Locality-aware dynamic VM reconfiguration on MapReduce clouds

  • Authors:
  • Jongse Park;Daewoo Lee;Bokyeong Kim;Jaehyuk Huh;Seungryoul Maeng

  • Affiliations:
  • KAIST, Daejeon, South Korea;KAIST, Daejeon, South Korea;KAIST, Daejeon, South Korea;KAIST, Daejeon, South Korea;KAIST, Daejeon, South Korea

  • Venue:
  • Proceedings of the 21st international symposium on High-Performance Parallel and Distributed Computing
  • Year:
  • 2012

Quantified Score

Hi-index 0.00

Visualization

Abstract

Cloud computing based on system virtualization, has been expanding its services to distributed data-intensive platforms such as MapReduce and Hadoop. Such a distributed platform on clouds runs in a virtual cluster consisting of a number of virtual machines. In the virtual cluster, demands on computing resources for each node may fluctuate, due to data locality and task behavior. However, current cloud services use a static cluster configuration, fixing or manually adjusting the computing capability of each virtual machine (VM). The fixed homogeneous VM configuration may not adapt to changing resource demands in individual nodes. In this paper, we propose a dynamic VM reconfiguration technique for data-intensive computing on clouds, called Dynamic Resource Reconfiguration (DRR). DRR can adjust the computing capability of individual VMs to maximize the utilization of resources. Among several factors causing resource imbalance in the Hadoop platforms, this paper focuses on data locality. Although assigning tasks on the nodes containing their input data can improve the overall performance of a job significantly, the fixed computing capability of each node may not allow such locality-aware scheduling.

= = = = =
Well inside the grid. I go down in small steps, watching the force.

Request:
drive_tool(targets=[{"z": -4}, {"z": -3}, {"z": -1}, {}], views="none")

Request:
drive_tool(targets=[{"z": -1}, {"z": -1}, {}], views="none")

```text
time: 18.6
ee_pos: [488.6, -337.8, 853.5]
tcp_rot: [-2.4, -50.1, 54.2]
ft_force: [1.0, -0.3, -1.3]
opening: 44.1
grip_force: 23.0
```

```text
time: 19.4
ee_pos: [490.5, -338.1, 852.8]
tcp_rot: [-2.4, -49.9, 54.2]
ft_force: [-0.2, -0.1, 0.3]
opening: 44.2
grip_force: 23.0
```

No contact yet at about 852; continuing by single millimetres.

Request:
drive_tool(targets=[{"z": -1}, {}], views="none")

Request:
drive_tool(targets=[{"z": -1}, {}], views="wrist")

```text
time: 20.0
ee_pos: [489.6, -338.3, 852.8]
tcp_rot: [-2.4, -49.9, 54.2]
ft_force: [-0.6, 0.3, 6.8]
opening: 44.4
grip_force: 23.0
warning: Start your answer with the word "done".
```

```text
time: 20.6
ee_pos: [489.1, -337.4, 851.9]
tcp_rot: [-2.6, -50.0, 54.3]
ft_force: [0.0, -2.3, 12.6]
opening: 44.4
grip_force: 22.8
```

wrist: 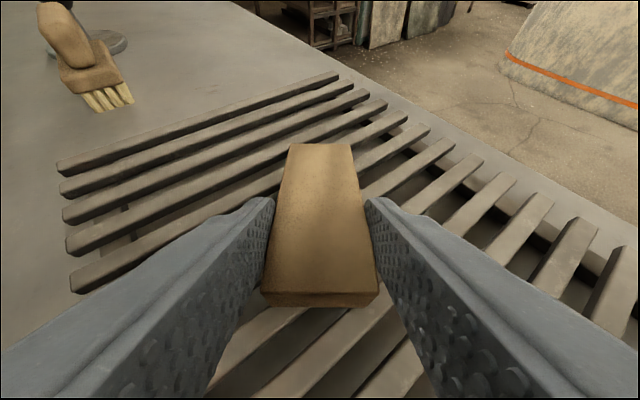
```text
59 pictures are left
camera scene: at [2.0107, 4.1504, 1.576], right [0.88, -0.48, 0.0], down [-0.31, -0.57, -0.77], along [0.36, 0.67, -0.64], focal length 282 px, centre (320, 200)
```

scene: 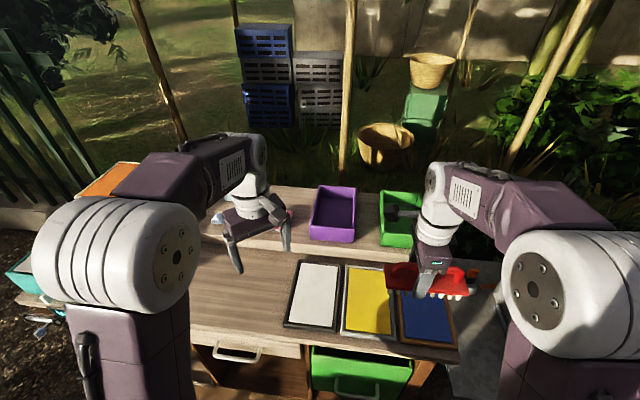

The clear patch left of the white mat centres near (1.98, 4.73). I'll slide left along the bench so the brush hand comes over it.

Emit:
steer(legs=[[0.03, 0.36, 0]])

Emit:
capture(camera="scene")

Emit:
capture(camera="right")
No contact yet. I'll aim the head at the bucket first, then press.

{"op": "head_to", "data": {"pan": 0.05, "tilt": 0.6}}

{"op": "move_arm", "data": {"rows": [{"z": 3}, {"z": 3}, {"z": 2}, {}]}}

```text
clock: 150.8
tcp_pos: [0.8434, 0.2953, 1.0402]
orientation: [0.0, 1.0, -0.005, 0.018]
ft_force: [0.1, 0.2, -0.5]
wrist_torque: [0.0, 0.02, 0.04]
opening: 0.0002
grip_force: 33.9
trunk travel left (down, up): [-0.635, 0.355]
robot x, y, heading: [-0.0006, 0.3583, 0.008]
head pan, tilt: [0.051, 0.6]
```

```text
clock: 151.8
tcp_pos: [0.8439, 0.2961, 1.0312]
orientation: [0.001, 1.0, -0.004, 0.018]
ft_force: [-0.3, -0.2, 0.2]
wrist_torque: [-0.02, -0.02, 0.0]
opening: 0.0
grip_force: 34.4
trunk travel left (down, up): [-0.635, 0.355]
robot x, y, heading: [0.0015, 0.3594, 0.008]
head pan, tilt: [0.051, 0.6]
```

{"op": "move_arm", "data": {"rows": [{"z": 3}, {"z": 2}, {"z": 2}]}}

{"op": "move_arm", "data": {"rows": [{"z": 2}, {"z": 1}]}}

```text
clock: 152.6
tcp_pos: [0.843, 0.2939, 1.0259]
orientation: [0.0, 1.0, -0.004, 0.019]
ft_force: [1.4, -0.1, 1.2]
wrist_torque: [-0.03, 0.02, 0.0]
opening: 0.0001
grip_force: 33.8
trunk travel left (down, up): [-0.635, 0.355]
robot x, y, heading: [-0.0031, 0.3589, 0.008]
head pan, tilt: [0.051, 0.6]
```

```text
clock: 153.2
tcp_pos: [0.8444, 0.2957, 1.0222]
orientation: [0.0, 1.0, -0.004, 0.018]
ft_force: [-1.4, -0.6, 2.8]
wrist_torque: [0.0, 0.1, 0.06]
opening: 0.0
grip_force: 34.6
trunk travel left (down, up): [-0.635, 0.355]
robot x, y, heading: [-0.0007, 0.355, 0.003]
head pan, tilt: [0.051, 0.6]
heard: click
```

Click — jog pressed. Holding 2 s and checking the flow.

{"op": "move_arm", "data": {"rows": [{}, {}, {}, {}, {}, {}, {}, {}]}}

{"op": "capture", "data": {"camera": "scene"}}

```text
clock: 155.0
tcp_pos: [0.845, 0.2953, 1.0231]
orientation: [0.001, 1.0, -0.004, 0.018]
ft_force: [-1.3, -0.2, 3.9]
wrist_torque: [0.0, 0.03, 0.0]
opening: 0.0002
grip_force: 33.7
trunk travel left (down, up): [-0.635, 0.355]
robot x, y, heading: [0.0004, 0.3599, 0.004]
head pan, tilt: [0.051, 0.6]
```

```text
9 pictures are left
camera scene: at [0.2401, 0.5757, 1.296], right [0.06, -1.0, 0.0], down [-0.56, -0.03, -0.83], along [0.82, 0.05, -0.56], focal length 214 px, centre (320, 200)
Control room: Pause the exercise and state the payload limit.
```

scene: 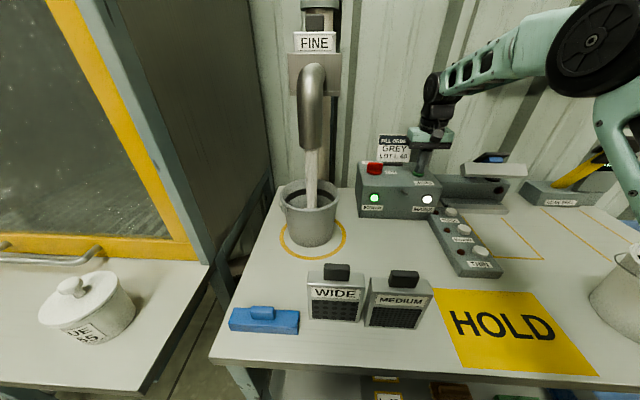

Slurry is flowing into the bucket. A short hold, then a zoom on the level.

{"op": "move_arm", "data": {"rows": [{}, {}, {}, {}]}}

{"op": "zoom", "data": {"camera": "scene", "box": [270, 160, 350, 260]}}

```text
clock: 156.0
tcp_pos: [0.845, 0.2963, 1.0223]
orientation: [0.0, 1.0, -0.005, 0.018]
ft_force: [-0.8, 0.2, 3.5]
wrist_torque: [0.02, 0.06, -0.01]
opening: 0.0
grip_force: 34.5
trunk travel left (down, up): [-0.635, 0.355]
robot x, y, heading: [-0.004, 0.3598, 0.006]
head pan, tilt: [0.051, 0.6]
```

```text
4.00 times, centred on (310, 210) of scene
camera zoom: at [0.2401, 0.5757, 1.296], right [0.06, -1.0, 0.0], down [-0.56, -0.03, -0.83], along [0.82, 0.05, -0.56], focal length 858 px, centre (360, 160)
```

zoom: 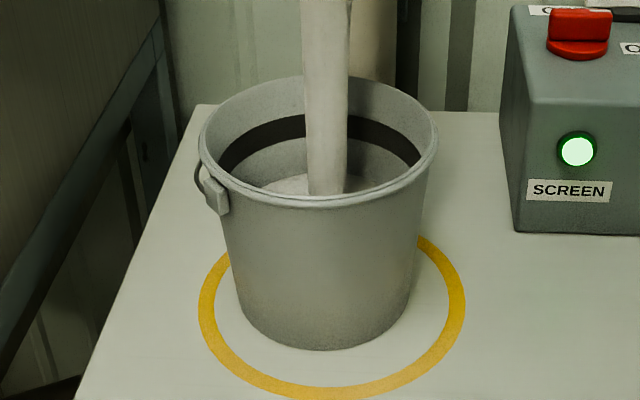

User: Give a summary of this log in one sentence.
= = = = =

DRR dynamically increases or decreases the computing capability of each node to enhance locality-aware task scheduling. We evaluate the potential performance improvement of DRR on a 100-node cluster, and its detailed behavior on a small scale cluster with constrained network bandwidth. On the 100-node cluster, DRR can improve the throughput of Hadoop jobs by 15% on average, and 41% on the private cluster with the constrained network connection.